Secondo, questo numero uno rinnega, con l’approvazione unanime del consiglio di amministrazione, la promessa fatta agli azionisti sul prospetto informativo depositato solo un anno e mezzo fa. I risparmiatori, tra cui forse anche qualche cinese emigrato in Italia, hanno mestamente assistito negli ultimi 5 anni al dimezzamento del valore del titolo in Borsa credendo nelle «sinergie» e nella «creazione di valore» associata all’integrazione fra fisso, mobile, Internet e media. Apprendono ora, tutto d’un colpo, che il valore si crea invece solo spaccando in due, anzi in tre, l’azienda.

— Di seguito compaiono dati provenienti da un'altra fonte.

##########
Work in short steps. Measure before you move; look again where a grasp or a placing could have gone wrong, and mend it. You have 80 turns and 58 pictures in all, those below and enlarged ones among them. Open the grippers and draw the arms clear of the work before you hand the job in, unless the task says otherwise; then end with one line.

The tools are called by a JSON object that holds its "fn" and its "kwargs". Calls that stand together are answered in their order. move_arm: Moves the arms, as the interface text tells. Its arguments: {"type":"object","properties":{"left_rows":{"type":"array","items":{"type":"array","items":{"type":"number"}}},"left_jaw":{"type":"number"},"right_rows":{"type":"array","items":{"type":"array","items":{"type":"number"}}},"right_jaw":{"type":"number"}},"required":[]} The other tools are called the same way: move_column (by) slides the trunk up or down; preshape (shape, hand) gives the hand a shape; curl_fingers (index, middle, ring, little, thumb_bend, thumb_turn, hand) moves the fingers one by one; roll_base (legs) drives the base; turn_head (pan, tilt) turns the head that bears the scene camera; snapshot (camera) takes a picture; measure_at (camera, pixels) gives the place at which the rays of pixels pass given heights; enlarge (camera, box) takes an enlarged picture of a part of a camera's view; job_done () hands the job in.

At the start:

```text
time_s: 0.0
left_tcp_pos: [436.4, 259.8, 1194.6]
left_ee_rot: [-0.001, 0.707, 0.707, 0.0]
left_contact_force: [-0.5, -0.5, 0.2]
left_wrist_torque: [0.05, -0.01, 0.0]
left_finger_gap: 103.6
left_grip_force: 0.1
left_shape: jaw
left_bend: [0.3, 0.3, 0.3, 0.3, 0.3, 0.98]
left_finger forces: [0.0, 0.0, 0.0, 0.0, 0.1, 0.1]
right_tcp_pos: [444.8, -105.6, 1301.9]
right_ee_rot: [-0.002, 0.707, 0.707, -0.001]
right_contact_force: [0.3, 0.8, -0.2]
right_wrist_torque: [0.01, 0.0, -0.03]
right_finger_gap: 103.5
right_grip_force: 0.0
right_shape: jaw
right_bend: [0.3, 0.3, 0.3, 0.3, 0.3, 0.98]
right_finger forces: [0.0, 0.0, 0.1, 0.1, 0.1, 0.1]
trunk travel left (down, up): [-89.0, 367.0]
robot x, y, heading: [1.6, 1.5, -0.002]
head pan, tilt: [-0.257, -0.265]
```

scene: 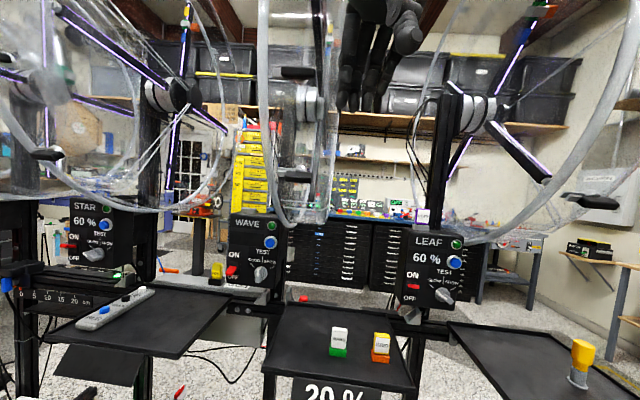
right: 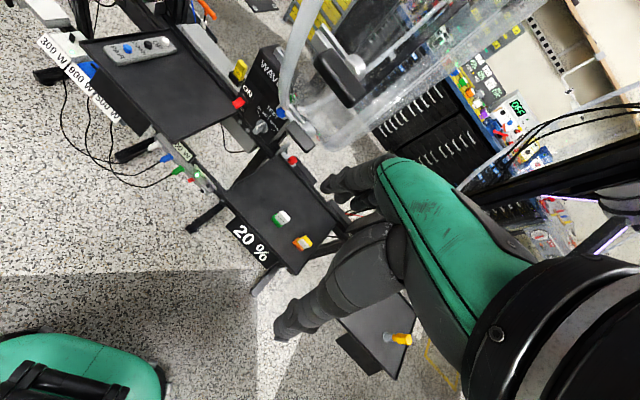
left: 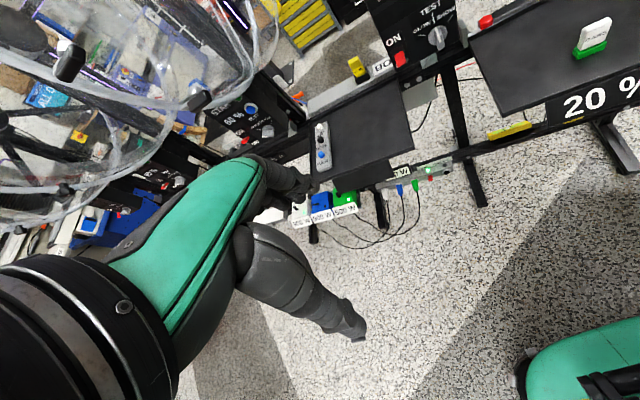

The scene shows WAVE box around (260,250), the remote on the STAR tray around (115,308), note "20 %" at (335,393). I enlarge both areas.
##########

Terzo, il nostro governo, impegnato a convincere uomini d’affari cinesi a investire in Italia e le autorità di Guangdong a fidarsi di noi, divulga nei minimi particolari i contenuti di trattative riservate in corso tra Telecom e altre aziende.
Quarto, il nostro premier confessa di essere del tutto all’oscuro della vicenda, nonostante vi sia, tra i suoi consiglieri, chi ha preparato piani di riassetto dell’azienda in puro stile banca di investimento (termine tradotto in italiano perché, come è noto, nella merchant bank di Palazzo Chigi non si parla l’inglese).
Quinto, il numero uno di cui sopra si dimette, motivando la sua scelta non tanto in base ai pessimi risultati dell’azienda quanto alle interferenze del governo, e il consiglio sempre all’unanimità chiama l’uomo della provvidenza, attualmente alla guida della Federcalcio. In effetti, i cinesi hanno potuto in questi giorni toccare con mano la Coppa del Mondo esibita negli stand dell’Ice a Canton. Ma non c’era bisogno di questo per convincerli che il rosso, declinato al plurale, è sinonimo di successo.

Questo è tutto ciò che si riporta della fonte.